M. Obama s'efforce d'être le candidat du rêve américain, celui d'une société multicolore d'hommes et de femmes libres et égaux - projet qui s'adresse à tous -, et le candidat non pas d'une minorité, mais des minorités noire, latino-américaine, asiatique, qui subissent les effets de leur non-appartenance au groupe fondateur et dominant, originaire d'Europe. Face à l'atout que représente cette négritude à la fois assumée et transcendée, Mme Clinton et son mari ont tenté, chacun à sa manière, de renvoyer le jeune politicien dans son ghetto.
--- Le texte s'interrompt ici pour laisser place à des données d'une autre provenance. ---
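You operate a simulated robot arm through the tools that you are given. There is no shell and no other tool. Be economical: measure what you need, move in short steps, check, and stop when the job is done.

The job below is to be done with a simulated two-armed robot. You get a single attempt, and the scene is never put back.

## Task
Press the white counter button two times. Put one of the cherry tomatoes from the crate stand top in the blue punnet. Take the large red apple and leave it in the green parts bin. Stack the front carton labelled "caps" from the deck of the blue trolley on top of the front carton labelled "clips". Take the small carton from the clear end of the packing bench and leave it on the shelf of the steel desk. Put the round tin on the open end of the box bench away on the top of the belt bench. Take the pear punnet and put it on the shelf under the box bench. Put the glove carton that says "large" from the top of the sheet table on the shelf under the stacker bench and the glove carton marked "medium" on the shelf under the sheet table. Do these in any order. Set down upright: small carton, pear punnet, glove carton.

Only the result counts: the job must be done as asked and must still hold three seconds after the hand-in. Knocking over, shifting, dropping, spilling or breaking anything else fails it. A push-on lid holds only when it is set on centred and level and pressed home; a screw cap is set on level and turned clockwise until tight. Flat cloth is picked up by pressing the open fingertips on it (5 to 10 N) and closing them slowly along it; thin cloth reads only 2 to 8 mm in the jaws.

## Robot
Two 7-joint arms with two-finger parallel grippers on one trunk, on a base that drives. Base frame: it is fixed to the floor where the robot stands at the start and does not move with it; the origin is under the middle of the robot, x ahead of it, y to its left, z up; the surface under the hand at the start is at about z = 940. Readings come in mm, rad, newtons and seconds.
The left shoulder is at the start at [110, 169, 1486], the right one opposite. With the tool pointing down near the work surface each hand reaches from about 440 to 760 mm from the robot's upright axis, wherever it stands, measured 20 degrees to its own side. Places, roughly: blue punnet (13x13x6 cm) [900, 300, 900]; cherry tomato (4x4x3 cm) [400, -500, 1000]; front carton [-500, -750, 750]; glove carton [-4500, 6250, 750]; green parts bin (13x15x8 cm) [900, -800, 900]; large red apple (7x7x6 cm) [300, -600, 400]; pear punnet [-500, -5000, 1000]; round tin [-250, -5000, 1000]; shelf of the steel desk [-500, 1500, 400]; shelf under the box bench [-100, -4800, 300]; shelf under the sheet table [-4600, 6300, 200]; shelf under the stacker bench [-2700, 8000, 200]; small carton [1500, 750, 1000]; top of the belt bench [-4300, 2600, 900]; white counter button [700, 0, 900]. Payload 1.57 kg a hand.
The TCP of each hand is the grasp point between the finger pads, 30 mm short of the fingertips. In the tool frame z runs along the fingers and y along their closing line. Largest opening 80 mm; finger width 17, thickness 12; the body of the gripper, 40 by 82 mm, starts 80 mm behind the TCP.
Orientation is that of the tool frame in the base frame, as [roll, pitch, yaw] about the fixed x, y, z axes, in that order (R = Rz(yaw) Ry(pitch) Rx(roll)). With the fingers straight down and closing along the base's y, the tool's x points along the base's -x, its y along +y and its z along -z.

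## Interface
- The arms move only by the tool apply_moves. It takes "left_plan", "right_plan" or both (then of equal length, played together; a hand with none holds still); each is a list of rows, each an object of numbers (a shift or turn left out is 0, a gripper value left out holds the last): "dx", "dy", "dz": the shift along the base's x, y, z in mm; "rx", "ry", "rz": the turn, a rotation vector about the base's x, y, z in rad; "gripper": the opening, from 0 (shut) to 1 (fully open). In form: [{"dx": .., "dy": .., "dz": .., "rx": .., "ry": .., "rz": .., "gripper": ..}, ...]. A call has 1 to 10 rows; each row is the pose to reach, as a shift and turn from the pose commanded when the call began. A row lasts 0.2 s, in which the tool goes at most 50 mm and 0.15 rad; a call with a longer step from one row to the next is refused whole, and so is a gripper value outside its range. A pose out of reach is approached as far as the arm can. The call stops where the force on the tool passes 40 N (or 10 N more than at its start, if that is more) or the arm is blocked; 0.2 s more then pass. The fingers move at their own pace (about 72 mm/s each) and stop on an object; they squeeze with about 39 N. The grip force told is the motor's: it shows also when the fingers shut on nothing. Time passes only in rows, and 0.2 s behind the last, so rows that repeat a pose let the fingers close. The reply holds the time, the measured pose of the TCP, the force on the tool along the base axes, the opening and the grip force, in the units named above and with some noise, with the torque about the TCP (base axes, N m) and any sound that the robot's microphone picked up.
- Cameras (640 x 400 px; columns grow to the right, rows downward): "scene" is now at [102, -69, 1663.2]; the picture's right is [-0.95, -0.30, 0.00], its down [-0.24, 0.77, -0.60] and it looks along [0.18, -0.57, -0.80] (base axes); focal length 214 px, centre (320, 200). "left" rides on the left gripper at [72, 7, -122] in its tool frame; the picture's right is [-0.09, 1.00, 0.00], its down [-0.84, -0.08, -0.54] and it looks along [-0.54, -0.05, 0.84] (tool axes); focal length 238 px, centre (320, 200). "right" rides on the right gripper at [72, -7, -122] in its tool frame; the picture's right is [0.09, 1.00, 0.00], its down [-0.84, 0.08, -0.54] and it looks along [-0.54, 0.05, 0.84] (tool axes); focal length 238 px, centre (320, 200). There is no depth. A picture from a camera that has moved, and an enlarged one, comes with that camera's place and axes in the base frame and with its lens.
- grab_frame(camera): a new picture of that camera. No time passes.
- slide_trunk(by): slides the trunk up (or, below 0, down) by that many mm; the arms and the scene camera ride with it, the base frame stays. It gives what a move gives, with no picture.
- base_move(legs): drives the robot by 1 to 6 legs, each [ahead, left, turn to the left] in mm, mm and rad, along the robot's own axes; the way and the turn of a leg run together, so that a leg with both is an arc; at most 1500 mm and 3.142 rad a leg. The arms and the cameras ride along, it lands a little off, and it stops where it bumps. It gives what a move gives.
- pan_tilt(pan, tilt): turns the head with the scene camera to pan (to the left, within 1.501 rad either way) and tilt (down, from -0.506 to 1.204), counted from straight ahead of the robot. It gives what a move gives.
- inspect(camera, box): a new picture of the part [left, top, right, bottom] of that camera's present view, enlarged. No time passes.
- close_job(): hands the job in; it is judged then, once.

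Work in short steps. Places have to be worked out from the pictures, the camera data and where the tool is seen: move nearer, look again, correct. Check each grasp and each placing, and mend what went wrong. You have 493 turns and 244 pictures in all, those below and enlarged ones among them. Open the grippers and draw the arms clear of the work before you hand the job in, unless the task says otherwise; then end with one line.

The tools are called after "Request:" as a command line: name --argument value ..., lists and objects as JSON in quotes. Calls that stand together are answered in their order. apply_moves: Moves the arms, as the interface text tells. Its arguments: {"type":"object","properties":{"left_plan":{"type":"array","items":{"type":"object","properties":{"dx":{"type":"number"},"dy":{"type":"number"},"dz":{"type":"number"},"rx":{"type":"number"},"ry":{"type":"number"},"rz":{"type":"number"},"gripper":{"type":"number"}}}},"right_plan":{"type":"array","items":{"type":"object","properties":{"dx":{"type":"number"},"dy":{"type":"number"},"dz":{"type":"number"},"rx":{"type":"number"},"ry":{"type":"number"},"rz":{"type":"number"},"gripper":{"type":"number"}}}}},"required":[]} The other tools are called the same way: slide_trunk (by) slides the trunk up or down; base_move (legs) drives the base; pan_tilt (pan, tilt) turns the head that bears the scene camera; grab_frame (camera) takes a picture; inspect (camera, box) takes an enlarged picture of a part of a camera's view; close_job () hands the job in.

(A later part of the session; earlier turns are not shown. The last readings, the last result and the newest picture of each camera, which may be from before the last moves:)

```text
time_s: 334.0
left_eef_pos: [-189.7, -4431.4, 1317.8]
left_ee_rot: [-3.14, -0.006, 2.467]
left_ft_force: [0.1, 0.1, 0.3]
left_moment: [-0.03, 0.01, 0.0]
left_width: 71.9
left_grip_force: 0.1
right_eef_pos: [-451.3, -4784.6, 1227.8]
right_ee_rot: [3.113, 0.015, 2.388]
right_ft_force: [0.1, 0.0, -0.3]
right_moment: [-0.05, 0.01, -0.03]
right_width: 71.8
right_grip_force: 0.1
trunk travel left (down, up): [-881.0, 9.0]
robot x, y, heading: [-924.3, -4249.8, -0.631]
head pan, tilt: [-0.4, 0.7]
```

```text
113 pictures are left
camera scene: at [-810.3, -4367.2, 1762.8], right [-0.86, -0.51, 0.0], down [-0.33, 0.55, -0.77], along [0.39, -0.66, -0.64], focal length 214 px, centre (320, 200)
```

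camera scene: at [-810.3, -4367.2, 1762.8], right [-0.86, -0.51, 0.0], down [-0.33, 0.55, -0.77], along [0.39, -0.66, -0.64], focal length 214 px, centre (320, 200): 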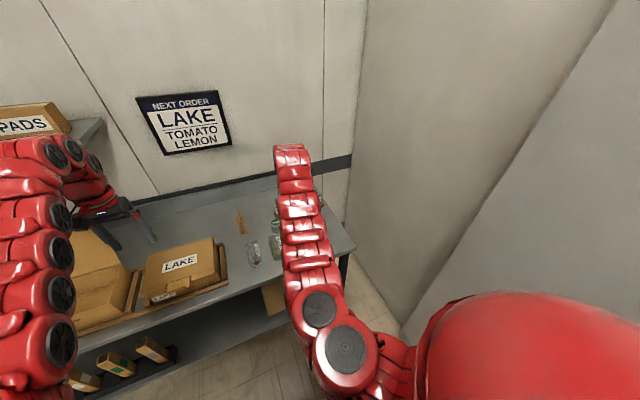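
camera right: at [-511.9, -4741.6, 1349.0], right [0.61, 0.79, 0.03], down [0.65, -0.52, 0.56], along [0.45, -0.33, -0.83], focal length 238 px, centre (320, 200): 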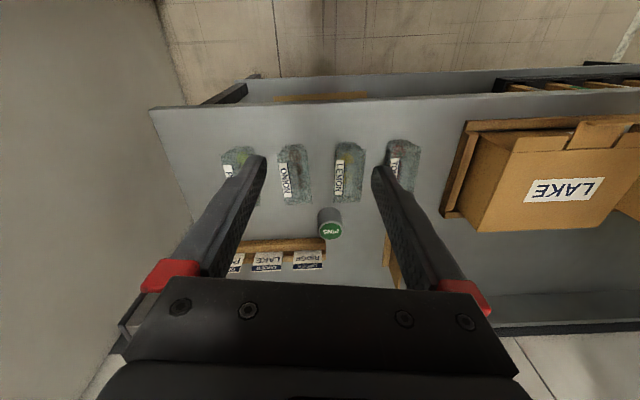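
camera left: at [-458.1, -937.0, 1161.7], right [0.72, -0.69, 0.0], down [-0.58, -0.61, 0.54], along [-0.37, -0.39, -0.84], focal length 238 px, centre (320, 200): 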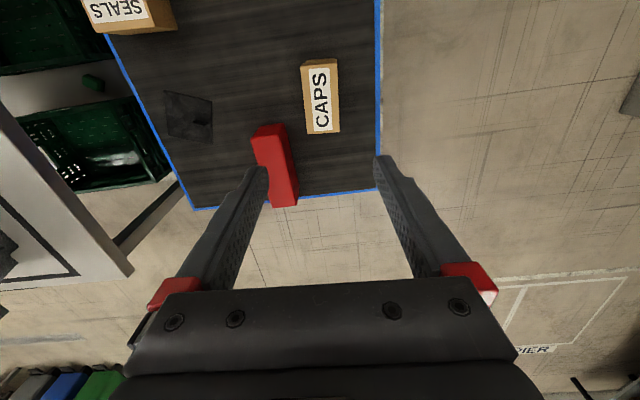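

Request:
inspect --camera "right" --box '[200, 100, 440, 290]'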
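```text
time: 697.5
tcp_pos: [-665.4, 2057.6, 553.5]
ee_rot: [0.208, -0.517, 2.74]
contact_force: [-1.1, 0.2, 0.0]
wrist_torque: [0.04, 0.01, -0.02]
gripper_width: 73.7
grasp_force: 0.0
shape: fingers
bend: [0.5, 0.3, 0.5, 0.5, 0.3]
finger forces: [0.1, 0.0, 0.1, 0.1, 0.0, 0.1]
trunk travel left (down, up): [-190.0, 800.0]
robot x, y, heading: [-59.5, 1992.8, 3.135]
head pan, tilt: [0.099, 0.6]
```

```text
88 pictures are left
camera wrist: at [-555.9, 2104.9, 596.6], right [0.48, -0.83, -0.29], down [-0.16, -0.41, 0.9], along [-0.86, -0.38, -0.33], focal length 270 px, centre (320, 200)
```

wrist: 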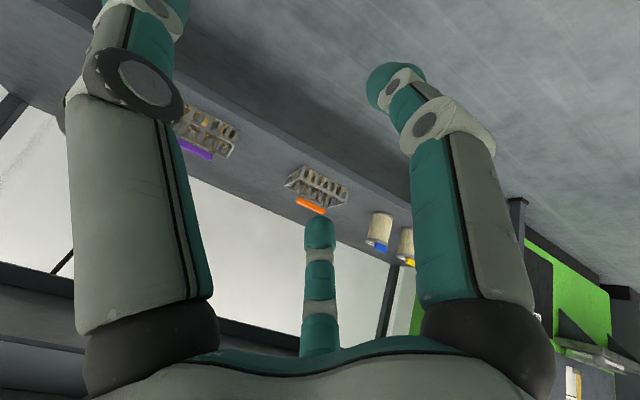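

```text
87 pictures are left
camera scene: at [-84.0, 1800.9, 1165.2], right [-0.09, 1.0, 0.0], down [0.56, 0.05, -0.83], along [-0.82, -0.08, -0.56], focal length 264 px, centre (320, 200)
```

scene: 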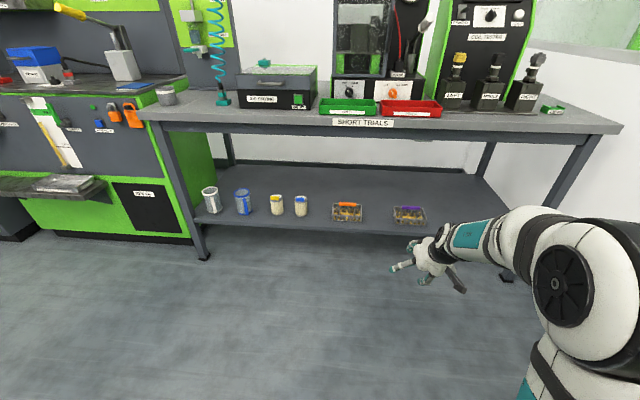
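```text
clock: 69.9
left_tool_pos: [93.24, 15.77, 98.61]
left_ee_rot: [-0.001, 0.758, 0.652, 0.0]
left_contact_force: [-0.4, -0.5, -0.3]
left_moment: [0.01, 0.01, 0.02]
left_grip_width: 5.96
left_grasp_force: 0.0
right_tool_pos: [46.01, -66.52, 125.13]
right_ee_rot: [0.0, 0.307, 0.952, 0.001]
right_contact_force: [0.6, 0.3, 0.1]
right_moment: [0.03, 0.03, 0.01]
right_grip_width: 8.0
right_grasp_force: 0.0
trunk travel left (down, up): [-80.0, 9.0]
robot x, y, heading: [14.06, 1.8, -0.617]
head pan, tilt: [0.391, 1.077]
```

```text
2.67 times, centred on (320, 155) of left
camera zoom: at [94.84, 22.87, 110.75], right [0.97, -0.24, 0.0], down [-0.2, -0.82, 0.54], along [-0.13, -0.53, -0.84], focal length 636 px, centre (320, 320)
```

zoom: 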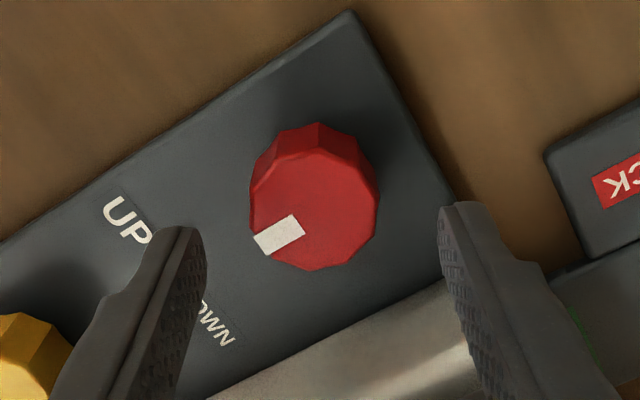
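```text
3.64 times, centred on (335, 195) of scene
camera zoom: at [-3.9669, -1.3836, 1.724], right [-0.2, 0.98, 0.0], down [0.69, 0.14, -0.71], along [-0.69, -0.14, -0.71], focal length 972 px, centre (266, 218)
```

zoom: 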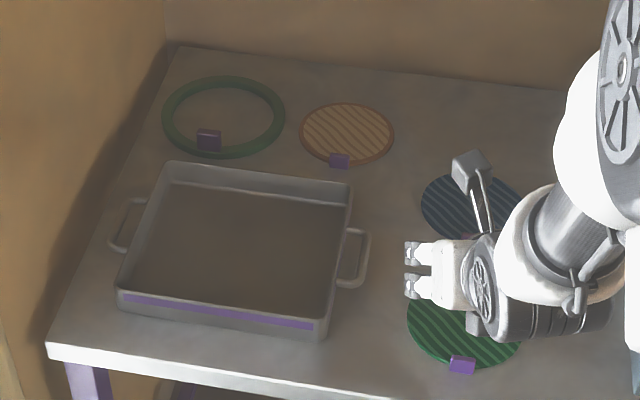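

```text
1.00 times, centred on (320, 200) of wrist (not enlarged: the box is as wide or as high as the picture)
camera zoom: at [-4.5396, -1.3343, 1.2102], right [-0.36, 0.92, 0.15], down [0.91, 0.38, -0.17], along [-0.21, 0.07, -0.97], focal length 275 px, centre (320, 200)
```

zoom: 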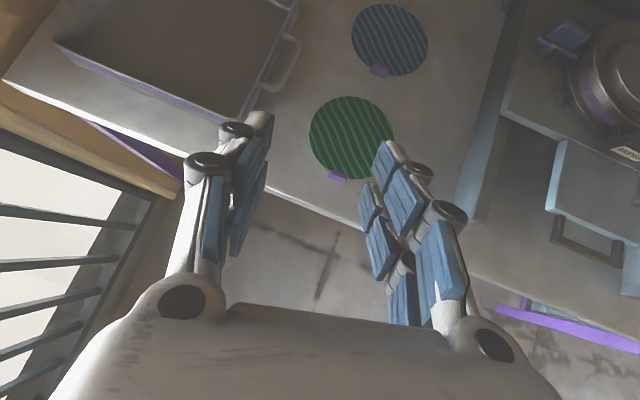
Elle lui a reproché d'exalter le souvenir de Martin Luther King en oubliant le président Lyndon Johnson, qui a imposé les lois sur les droits civiques et sur le vote, en 1964 et 1965. Bill Clinton, de son côté, a sournoisement rappelé les succès du candidat communautaire Jesse Jackson, en 1984 et en 1988, en Caroline du Sud, pour relativiser celui de M. Obama, le 26 janvier, dans ce même Etat à forte population noire.

 

La compétition démocrate flirte ainsi avec une dangereuse concurrence des inégalités à corriger ou des injustices à réparer. Le risque est qu'en divisant l'électorat de leur parti les deux candidats ne provoquent des fractures que celui d'entre eux qui obtiendra l'investiture ne pourra pas réduire.